After each such unthinkable disaster, we hear declarations that capitalism is doomed, that markets will never recover and this is a “once in a lifetime crisis”. But every time, capitalism survives, asset prices do recover and investors with steady nerves (plus ready cash) are well rewarded. In property, even more than any other business, it is a truism that the greatest fortunes are made in the depths of the slump.

Apart from Kaletsky’s conclusion that “capitalism has survived far worse crises than this one”, there is one other firm conclusion to draw:

The financial crisis will permanently alter the structure of all European economies – but also [] the financial sector will not just disappear. Bankers have always been among the richest people in every society since before Jesus threw the money changers out of the Temple – and the profitability of financial services will not evaporate, whatever happens in the coming months.

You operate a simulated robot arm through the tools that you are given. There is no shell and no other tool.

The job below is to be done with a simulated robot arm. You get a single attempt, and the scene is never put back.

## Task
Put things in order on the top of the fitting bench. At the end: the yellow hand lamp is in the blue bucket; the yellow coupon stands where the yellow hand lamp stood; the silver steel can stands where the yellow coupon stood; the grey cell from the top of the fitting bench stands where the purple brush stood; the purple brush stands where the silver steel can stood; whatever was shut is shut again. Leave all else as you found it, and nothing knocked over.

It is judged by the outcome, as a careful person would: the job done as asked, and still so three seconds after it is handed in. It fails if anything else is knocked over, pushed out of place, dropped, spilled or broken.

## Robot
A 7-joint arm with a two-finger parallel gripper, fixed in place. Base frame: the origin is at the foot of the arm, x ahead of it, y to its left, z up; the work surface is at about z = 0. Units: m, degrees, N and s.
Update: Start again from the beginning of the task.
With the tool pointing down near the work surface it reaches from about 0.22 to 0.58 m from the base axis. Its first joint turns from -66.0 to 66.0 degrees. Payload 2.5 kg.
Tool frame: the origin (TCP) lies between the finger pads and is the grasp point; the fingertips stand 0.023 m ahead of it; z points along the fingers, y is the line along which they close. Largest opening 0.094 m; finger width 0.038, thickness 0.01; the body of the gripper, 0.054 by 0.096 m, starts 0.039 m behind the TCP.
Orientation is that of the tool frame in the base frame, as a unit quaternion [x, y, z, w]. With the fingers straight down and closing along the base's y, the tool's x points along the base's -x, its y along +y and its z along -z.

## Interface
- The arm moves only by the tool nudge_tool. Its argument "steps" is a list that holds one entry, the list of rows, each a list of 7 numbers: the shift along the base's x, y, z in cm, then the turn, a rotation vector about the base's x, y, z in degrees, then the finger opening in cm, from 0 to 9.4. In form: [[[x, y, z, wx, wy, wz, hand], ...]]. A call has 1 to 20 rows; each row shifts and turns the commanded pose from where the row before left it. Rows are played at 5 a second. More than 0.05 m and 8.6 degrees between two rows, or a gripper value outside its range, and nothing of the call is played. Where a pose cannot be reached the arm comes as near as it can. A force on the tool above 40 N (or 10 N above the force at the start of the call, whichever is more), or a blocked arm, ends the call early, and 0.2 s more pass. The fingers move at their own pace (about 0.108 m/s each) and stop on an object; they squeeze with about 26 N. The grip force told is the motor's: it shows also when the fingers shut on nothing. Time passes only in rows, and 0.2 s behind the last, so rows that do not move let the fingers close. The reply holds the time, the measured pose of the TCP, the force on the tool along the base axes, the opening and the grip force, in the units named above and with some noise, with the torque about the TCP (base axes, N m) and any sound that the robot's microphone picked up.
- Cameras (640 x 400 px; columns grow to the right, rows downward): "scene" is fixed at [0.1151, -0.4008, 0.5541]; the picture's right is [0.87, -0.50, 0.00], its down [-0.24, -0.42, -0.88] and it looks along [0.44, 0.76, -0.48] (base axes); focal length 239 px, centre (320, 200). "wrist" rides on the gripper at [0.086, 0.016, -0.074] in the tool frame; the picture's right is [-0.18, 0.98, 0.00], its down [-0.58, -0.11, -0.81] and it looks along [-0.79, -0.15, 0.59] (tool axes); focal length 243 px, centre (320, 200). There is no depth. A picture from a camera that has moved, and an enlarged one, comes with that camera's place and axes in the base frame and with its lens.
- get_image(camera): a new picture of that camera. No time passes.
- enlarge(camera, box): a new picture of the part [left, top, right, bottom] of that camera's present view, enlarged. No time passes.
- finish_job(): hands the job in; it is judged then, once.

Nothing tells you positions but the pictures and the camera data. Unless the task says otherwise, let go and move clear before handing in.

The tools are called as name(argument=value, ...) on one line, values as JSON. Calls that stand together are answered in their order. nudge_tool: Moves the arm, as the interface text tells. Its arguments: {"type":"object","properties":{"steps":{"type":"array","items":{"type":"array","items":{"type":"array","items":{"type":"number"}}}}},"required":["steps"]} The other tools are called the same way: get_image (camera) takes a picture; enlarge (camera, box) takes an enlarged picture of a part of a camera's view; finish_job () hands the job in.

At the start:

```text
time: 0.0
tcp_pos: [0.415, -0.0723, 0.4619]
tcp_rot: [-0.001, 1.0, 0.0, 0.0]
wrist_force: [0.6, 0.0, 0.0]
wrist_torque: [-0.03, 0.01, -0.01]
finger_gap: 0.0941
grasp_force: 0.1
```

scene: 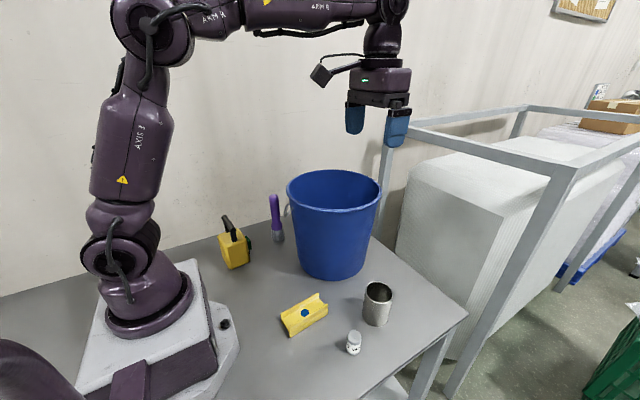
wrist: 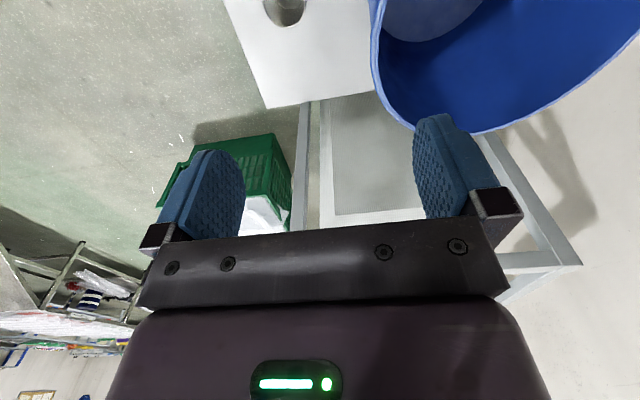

On the closing note of the article, Kaletsky builds a case for property investing. Property is not just as a hedge against inflation, which is expected to emerge again in two years time or so. But property is also a hedge against profound structural change, because …

… occupational demand automatically reflects changes in economic structure. Investors may not be able to predict whether hedge funds will ever recover from the present crisis or whether some totally new industry will emerge as the most profitable business of the next decade. But as long as successful businesses want to locate their headquarters in Mayfair, or the Madeleine or on Bahnhofstrasse, property investors do not need to pick the industries of the future. They can let the market decide that – and simply collect the rent.